=== Aim of the exercise ===
Say how many lines contain the word "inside" and give no other text.

=== Supplied material ===
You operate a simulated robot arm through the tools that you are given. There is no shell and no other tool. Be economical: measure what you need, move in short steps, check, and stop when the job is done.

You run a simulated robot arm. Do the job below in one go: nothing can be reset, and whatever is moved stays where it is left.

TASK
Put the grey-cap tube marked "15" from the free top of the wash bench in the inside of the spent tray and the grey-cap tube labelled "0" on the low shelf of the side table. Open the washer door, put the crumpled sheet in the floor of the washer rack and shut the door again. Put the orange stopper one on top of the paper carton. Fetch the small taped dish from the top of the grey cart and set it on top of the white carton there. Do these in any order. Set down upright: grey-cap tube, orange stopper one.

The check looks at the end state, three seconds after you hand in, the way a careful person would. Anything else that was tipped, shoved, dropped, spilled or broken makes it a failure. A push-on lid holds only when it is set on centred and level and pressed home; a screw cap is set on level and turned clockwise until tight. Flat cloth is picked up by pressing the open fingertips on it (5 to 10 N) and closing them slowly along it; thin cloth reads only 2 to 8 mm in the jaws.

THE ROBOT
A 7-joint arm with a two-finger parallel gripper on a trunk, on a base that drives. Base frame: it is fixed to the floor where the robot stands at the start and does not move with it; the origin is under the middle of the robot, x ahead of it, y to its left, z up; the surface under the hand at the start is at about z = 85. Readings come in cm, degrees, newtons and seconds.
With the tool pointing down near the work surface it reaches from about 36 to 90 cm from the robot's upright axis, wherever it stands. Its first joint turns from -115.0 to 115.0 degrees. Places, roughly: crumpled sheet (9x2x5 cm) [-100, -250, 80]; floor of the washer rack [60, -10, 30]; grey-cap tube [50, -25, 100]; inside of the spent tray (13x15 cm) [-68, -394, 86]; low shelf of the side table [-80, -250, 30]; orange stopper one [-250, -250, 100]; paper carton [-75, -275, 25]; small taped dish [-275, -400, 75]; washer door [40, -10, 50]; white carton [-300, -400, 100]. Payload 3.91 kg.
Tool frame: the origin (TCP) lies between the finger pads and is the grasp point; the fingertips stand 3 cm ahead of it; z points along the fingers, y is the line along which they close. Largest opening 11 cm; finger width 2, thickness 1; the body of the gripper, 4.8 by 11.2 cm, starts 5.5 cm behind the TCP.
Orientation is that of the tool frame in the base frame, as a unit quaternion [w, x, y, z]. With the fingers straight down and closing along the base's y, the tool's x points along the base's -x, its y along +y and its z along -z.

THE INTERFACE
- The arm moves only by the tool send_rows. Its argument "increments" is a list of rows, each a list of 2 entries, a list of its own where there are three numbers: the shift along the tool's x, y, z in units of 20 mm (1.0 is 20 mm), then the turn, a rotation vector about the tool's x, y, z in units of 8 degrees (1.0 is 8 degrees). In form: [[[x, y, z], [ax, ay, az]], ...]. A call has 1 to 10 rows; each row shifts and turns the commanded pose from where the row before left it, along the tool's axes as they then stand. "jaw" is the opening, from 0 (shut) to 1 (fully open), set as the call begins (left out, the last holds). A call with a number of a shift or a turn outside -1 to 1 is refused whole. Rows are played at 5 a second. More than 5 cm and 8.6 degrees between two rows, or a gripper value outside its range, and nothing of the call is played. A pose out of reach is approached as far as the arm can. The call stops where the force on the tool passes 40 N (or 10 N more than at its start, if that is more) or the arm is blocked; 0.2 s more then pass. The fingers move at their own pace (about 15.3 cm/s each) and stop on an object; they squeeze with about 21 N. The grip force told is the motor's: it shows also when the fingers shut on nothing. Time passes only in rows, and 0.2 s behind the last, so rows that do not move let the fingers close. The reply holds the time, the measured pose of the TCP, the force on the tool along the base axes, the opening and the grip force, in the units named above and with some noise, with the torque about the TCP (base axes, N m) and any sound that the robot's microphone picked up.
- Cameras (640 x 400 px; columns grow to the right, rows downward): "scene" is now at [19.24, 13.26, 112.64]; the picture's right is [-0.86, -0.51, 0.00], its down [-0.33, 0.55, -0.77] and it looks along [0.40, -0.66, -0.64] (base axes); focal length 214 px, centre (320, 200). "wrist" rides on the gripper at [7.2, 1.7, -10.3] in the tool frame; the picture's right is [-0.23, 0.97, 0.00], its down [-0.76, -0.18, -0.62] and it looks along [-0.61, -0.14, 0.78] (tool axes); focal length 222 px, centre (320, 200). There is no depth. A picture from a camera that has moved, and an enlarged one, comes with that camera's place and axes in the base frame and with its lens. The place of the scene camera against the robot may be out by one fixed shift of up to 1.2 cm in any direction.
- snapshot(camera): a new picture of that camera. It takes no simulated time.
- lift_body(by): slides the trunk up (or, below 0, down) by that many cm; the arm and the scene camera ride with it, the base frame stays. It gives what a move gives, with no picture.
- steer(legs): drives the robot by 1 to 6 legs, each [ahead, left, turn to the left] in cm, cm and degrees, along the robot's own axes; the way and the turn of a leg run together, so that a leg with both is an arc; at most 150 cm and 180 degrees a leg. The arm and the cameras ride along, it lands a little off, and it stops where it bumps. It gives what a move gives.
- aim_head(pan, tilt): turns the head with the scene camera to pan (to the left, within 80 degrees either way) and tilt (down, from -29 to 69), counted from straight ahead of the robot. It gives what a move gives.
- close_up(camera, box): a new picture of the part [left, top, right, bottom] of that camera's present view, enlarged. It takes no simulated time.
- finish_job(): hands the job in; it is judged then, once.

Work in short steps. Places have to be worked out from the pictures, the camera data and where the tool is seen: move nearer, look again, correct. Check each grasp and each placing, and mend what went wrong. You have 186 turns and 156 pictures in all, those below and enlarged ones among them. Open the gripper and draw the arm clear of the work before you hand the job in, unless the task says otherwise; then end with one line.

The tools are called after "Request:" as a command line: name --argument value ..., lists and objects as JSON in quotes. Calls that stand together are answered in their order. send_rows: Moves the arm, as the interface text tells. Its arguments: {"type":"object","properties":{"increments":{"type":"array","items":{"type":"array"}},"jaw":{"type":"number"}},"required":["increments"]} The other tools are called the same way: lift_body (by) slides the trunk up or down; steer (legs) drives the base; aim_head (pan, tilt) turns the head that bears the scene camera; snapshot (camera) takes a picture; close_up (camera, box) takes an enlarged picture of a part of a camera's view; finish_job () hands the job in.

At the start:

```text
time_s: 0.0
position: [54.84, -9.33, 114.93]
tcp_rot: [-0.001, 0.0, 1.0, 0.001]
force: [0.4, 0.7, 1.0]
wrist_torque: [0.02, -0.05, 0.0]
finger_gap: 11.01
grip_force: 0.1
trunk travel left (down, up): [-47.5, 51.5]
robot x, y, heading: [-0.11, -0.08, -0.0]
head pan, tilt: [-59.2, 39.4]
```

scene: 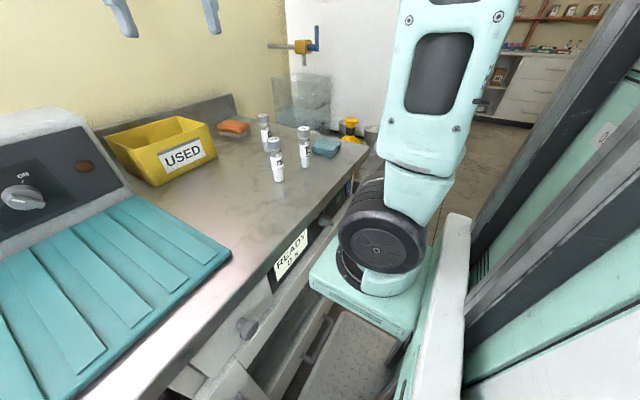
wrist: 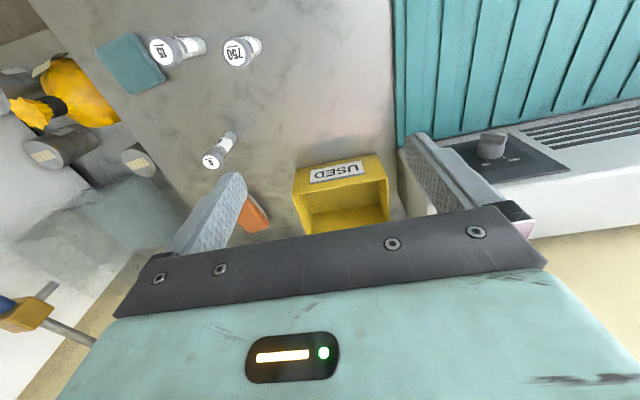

=== Expected output ===
2